Peterborough – the ideal place to work, live and play

Social workers, teachers and GPs from across Peterborough have joined forces to create a new campaign to attract new talent into the city’s large employment sectors of health, education and social work

Peterborough is growing and attracting investment but it still offers great opportunities for companies and individuals to make an impact and be recognised for their successes. Despite its growth, it has maintained its ‘small city’ charm, appeal and practicality that make it an ideal place to work, live and play in. It is, therefore, no surprise that the city was recently named the UK’s best place to live for young families in a Which? study.

Work in Peterborough is a collaborative campaign that brings this to the fore and promotes the city to potential recruits to the city’s education, health and social work sectors. The campaign’s website brings everything together in one place to help people understand the opportunities the city can offer to them and their families. It also provides all the information about developing a career in these sectors.

Wendi Ogle-Welbourn, Corporate Director of People & Communities at Peterborough City Council, said: ‘Peterborough is most definitely a city that is on the up. It has seen hundreds of millions of pounds invested into the city and has already invested significantly in its workforces.

‘It remains a small city, but with growing ambition and aspiration. This makes it an affordable place to live, with an excellent house price to earnings ratio, and with exciting regeneration and leisure plans. At the same time it also means it can be very close-knit and innovative.

‘In Peterborough, you can be ‘someone’ – you can make an impact and you can make a name for yourself – perfect for those with ambitious career plans.’

The education sector has already reaped the benefits of working together to attract new teachers to the city.
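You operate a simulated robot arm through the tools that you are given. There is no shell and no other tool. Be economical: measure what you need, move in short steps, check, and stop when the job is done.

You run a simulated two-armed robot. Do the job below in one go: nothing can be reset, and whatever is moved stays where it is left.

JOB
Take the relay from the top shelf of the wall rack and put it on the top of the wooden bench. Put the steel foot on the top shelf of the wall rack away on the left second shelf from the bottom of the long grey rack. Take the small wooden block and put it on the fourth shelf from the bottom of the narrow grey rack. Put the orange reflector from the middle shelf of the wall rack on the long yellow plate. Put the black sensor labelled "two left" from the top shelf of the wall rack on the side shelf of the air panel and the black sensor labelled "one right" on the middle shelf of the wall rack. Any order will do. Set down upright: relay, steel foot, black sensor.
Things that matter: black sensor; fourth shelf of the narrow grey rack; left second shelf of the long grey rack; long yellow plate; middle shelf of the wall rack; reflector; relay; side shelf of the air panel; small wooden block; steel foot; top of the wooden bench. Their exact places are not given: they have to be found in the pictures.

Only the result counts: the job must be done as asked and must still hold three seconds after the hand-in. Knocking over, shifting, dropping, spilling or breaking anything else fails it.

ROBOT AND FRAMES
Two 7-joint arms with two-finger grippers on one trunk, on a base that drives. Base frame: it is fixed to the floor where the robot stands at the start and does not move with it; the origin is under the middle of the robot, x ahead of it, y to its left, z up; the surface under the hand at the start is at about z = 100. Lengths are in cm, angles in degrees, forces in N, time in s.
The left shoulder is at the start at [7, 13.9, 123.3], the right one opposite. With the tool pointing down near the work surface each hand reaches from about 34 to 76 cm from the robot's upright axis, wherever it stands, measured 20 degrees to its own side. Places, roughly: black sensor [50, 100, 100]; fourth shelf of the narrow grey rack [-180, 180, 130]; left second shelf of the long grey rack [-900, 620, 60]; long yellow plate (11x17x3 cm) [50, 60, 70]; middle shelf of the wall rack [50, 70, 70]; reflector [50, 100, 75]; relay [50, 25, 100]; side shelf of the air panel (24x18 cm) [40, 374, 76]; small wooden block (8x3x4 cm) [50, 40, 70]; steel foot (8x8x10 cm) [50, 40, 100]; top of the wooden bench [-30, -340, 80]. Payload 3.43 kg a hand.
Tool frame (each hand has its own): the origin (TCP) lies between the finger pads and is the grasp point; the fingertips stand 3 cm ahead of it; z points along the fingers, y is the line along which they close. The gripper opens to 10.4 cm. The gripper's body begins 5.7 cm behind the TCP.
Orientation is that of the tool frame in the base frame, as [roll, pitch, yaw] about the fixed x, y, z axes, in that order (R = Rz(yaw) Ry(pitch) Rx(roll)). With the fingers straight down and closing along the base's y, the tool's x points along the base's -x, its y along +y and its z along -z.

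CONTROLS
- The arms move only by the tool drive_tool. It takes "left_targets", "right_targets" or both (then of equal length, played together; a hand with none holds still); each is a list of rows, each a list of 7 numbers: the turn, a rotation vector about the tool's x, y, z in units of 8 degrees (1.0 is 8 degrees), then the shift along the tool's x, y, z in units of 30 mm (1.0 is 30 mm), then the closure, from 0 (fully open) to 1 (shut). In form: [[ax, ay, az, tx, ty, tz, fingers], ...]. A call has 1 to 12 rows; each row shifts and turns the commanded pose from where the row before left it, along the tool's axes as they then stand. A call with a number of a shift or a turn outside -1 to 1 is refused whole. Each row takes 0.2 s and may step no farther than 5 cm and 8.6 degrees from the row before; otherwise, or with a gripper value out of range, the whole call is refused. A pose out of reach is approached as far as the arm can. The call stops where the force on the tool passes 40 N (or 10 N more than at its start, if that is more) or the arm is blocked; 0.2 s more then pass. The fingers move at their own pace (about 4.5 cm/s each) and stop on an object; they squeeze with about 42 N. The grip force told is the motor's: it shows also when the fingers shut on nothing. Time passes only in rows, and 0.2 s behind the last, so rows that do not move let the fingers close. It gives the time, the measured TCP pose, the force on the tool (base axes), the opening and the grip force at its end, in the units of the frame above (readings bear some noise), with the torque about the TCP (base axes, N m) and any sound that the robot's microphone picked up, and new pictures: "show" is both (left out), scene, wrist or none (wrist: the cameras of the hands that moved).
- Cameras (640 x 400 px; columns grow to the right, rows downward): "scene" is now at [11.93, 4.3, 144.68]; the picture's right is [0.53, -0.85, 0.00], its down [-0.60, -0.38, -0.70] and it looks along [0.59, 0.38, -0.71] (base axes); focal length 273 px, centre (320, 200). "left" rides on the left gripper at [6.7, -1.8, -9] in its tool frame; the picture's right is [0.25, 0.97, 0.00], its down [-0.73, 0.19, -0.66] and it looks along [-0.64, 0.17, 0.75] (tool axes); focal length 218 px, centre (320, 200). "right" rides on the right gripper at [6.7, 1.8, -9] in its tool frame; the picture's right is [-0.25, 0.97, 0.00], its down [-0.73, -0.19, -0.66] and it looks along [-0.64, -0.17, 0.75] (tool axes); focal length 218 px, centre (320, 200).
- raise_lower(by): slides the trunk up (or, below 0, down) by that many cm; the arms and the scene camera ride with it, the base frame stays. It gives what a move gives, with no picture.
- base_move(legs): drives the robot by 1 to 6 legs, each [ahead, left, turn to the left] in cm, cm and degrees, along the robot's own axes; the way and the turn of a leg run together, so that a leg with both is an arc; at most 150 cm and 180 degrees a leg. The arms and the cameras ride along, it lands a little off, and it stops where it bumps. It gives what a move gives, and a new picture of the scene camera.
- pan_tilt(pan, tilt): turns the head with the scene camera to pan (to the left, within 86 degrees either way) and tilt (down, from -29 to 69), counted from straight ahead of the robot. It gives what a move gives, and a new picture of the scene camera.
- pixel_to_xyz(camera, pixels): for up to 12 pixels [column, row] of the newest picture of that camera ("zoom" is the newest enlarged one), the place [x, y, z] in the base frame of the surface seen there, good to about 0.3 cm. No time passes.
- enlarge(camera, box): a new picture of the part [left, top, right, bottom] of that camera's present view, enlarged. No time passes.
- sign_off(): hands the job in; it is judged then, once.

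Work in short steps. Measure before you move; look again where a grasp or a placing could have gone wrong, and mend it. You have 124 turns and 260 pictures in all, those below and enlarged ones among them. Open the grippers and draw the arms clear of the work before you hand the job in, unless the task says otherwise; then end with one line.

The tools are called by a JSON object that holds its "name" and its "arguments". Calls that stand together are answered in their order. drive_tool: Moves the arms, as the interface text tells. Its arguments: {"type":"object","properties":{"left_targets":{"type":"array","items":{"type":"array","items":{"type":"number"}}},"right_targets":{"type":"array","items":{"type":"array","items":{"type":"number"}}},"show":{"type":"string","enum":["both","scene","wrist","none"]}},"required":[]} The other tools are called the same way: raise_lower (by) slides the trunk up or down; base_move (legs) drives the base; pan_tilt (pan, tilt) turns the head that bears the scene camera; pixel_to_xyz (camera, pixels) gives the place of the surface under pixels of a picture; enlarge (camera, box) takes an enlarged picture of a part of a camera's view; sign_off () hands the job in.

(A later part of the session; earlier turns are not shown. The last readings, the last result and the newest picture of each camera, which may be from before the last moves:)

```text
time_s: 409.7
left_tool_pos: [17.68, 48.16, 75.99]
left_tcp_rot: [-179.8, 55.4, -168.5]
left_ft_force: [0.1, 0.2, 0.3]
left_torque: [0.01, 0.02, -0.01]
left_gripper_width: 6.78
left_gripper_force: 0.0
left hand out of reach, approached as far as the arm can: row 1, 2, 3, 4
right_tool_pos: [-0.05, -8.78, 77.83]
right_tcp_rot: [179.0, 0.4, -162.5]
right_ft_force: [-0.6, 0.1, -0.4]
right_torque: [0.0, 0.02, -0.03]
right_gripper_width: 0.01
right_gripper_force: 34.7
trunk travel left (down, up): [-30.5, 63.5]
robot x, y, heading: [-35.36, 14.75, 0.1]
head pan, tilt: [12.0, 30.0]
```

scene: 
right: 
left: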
The Teach Peterborough campaign helped all schools across the city fill their vacancies and tackle the problem of increasing advertising fees from national publications. In its first year, the website had attracted more than 12,000 teachers, listed almost 400 job vacancies and received more than 1,200 applications. Julie Taylor, CEO of Thomas Deacon Education Trust, said:

‘The recruitment of teachers in Peterborough has always been challenging, particularly when we are competing against London and Cambridge. We are fully staffed as a result of the Teach Peterborough. ‘It is clear that Peterborough has a lot to offer, both in terms of lifestyle and career development. It is important that we celebrate this to continue to attract high quality workers and show the city’s future generations what is available to them on their doorstep.’